## begin EXCERPTED DATA
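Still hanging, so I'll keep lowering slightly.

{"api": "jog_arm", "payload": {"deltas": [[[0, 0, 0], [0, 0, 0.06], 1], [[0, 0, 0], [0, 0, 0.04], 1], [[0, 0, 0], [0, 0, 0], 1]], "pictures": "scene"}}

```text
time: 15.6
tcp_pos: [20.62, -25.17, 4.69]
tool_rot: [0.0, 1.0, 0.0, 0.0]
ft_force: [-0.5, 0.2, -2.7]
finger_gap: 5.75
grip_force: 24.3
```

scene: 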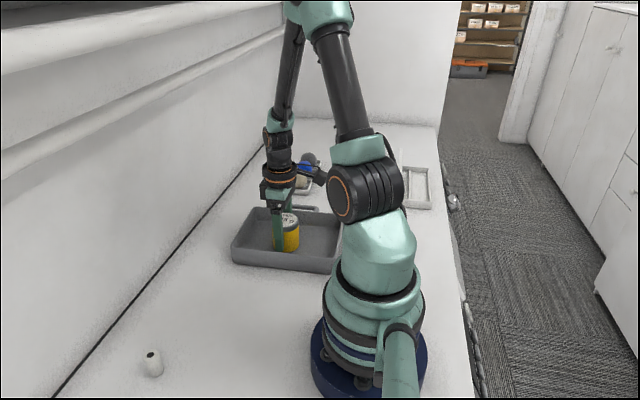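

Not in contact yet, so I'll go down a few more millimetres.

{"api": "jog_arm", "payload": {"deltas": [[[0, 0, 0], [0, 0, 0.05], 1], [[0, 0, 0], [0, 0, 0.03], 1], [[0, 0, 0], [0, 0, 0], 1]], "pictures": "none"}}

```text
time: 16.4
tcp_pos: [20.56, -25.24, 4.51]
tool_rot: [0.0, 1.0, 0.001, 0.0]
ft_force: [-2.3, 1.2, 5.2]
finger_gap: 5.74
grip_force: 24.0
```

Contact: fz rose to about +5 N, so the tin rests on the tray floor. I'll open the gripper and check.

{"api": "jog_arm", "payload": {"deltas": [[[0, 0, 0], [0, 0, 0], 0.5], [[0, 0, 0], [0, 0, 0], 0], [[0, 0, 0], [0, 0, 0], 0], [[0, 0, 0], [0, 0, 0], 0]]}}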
## end EXCERPTED DATA
## begin EXCERPTED DATA
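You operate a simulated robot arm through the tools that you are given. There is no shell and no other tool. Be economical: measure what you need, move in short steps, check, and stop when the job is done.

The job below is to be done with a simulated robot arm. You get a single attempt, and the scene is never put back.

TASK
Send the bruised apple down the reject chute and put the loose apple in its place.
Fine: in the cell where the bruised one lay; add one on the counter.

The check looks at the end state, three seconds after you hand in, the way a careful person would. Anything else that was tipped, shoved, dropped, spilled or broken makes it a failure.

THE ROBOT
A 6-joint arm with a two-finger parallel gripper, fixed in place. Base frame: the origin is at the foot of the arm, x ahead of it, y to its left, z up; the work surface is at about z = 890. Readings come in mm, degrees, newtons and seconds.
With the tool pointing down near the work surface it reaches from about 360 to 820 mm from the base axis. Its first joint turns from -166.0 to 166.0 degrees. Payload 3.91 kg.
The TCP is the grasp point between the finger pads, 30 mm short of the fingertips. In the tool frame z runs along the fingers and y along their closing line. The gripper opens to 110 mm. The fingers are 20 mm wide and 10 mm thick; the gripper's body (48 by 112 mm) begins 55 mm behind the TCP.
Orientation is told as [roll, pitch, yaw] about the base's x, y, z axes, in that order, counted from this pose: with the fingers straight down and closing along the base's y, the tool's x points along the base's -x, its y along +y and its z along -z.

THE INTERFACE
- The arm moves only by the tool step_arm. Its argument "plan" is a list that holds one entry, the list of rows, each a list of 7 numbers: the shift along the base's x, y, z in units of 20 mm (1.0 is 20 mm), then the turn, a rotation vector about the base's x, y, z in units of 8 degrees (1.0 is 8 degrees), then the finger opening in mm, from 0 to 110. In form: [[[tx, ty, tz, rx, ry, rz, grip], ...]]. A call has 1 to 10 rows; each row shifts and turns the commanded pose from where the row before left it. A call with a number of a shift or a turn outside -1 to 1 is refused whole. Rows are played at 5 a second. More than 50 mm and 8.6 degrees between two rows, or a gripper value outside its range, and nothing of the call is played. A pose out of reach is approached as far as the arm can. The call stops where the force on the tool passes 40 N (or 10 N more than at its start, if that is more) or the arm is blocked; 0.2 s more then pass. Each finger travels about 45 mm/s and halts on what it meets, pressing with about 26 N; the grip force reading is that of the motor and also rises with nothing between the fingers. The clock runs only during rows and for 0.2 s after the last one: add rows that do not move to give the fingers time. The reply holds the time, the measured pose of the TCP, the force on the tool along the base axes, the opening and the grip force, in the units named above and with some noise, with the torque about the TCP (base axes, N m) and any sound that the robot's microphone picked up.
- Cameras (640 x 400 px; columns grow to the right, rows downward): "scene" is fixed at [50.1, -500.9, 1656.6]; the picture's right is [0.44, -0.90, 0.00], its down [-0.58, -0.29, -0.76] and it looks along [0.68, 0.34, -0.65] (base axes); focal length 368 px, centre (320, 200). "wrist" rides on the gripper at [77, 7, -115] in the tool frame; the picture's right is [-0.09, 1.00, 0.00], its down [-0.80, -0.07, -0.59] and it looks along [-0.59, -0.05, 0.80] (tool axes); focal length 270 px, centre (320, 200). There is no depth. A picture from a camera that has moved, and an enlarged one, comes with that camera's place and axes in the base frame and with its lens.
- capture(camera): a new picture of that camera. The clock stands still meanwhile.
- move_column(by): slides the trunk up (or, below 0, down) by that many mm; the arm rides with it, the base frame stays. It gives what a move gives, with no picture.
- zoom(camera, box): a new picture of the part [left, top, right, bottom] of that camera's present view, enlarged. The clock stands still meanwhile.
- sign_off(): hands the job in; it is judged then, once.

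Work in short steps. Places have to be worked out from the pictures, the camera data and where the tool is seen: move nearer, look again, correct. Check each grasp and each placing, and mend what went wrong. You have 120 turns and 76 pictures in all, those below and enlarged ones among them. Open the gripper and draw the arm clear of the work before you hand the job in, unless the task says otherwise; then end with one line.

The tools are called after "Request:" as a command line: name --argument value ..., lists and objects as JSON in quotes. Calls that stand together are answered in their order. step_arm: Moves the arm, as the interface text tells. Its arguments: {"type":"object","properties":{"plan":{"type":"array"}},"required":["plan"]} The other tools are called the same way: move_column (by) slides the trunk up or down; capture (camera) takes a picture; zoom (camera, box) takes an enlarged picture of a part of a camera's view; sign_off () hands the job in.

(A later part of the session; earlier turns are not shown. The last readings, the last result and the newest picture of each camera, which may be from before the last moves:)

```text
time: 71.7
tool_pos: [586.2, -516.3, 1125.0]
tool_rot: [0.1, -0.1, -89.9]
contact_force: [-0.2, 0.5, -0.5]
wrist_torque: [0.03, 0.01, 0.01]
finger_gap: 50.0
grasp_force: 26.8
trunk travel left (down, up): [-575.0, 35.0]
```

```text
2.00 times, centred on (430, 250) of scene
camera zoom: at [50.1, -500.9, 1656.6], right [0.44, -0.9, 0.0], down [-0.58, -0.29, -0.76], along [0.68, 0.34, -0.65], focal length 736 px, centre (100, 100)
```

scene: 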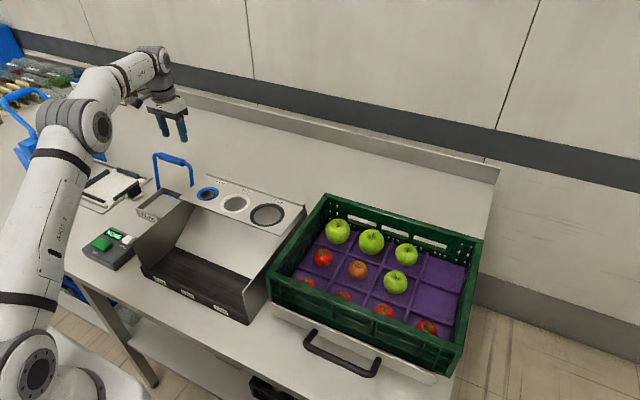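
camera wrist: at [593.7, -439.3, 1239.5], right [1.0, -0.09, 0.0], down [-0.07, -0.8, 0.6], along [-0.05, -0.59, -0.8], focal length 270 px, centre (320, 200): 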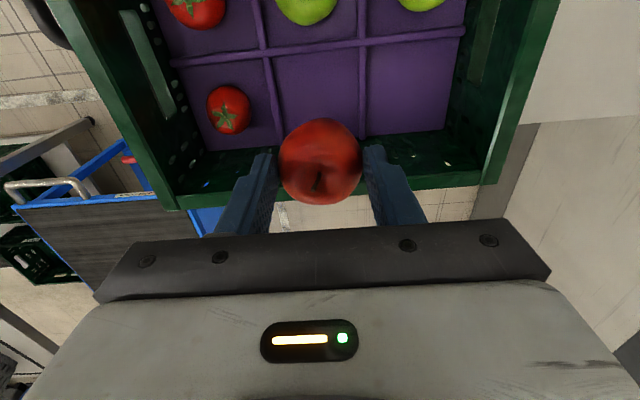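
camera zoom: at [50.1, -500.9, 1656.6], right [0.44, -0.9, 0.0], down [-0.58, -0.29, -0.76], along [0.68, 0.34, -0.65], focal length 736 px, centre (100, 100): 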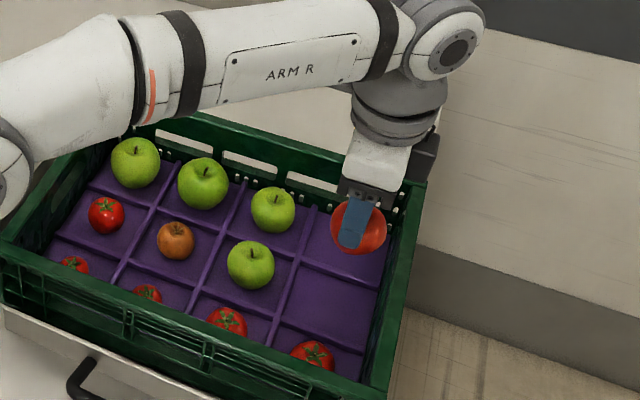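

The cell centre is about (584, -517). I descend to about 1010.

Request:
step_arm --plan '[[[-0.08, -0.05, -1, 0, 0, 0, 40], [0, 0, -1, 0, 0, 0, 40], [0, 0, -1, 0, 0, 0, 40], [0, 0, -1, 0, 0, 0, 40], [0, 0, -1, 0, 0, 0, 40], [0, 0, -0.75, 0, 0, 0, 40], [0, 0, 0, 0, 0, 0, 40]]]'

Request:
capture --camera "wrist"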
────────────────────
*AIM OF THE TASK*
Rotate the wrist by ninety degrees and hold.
## end EXCERPTED DATA
*AIM OF THE TASK*
Extract exactly the run of lines beginning at the line with "- sign_off(): hands" and ending at the line with "Work in short", including both ends and nothing beyond them.

*RESULT OF THE EXERCISE*
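- sign_off(): hands the job in; it is judged then, once.

Work in short steps. Places have to be worked out from the pictures, the camera data and where the tool is seen: move nearer, look again, correct. Check each grasp and each placing, and mend what went wrong. You have 120 turns and 76 pictures in all, those below and enlarged ones among them. Open the gripper and draw the arm clear of the work before you hand the job in, unless the task says otherwise; then end with one line.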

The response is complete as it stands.